* STATED EXERCISE
Return only the number of lines holding the word "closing".

* DATA
+ + + + + + +

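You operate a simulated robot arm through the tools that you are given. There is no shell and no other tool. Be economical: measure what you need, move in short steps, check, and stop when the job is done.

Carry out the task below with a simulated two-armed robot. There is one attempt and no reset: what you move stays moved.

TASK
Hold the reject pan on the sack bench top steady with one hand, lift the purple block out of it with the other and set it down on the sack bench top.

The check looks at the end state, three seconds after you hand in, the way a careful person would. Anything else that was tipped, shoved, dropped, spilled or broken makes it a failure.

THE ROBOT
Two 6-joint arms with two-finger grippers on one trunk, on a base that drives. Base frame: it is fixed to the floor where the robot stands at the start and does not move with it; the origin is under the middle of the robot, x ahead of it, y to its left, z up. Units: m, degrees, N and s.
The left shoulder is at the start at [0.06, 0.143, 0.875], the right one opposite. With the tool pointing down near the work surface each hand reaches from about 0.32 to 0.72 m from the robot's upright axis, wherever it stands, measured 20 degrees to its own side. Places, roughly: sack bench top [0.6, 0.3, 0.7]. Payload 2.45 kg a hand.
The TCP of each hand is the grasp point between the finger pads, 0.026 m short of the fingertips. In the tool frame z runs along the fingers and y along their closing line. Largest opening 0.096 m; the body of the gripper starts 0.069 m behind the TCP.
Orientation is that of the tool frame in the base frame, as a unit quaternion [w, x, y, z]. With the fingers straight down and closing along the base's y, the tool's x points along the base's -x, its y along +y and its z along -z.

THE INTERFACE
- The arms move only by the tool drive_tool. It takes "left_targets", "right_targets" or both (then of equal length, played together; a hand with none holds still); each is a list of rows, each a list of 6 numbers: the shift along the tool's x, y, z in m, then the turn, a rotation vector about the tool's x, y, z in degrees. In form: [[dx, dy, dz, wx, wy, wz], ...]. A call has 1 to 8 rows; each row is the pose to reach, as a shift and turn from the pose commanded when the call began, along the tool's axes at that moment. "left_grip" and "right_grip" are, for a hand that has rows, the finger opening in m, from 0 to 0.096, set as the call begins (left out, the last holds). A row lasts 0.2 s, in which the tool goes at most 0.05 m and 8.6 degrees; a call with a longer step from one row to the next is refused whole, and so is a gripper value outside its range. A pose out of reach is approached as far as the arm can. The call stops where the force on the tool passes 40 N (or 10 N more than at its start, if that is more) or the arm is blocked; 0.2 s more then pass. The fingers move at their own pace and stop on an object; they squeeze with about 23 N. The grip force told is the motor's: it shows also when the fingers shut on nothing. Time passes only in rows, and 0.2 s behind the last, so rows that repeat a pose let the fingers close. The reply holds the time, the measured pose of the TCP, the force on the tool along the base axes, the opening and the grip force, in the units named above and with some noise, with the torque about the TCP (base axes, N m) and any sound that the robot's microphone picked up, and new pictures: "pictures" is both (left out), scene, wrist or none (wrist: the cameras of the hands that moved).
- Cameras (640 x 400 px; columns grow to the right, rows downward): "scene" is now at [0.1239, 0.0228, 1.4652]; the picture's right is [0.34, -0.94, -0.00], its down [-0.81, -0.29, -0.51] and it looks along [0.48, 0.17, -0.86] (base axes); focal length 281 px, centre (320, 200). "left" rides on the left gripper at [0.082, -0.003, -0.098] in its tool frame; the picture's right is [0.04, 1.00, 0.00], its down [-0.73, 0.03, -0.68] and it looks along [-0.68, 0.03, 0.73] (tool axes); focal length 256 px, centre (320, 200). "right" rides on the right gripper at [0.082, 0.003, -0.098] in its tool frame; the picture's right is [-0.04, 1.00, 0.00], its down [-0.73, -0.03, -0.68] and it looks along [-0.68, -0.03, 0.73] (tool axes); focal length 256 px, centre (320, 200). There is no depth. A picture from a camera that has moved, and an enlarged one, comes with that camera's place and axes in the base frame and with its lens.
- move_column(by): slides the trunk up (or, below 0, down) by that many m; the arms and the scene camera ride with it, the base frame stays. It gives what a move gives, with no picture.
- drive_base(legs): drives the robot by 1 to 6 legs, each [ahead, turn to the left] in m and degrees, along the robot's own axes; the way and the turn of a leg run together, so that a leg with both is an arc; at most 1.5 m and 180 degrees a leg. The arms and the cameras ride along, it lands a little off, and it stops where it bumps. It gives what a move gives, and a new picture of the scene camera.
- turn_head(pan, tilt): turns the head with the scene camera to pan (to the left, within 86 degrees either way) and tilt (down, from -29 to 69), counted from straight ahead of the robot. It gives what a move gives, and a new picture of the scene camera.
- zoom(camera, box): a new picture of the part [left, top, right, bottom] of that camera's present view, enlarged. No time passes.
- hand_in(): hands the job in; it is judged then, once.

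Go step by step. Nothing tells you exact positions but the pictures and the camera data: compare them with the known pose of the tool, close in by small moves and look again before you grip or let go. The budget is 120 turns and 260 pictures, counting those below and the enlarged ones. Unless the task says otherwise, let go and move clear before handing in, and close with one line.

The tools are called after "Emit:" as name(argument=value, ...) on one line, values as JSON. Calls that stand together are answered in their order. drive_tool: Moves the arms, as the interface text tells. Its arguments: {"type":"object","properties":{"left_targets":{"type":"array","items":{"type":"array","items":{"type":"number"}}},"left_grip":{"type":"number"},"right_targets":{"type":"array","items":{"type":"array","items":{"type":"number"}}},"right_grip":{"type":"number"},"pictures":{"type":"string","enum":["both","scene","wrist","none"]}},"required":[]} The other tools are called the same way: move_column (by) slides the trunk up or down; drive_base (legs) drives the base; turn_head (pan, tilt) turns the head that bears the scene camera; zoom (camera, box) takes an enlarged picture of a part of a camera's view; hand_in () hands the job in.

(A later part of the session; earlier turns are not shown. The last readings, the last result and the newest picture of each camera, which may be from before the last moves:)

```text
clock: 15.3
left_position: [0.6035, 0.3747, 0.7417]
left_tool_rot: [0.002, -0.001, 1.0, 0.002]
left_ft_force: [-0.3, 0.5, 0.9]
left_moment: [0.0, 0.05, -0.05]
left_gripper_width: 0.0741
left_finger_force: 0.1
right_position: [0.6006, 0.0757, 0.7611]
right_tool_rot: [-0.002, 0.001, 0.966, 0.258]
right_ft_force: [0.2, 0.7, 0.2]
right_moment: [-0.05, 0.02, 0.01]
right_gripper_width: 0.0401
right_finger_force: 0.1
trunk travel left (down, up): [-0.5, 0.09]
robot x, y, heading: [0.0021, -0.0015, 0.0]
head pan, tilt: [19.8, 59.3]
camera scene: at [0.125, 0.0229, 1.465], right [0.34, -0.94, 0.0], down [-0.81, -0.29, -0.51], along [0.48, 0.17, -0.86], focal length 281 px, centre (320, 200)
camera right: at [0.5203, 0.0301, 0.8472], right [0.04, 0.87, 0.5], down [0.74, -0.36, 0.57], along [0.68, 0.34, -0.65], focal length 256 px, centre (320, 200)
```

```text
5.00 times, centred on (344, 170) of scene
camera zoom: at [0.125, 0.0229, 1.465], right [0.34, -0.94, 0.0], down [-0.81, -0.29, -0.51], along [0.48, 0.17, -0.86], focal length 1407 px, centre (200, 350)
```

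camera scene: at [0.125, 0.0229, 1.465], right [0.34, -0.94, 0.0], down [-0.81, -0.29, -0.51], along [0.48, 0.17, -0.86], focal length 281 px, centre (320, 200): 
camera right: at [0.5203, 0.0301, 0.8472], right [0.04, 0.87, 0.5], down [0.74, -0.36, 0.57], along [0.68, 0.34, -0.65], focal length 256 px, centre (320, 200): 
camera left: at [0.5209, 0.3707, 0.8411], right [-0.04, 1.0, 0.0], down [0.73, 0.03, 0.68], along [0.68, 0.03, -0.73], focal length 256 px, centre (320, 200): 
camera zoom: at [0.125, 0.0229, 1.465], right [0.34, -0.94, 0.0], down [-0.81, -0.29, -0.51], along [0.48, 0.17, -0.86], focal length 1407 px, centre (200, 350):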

+ + + + + + +

* RESULT OF THIS TASK
2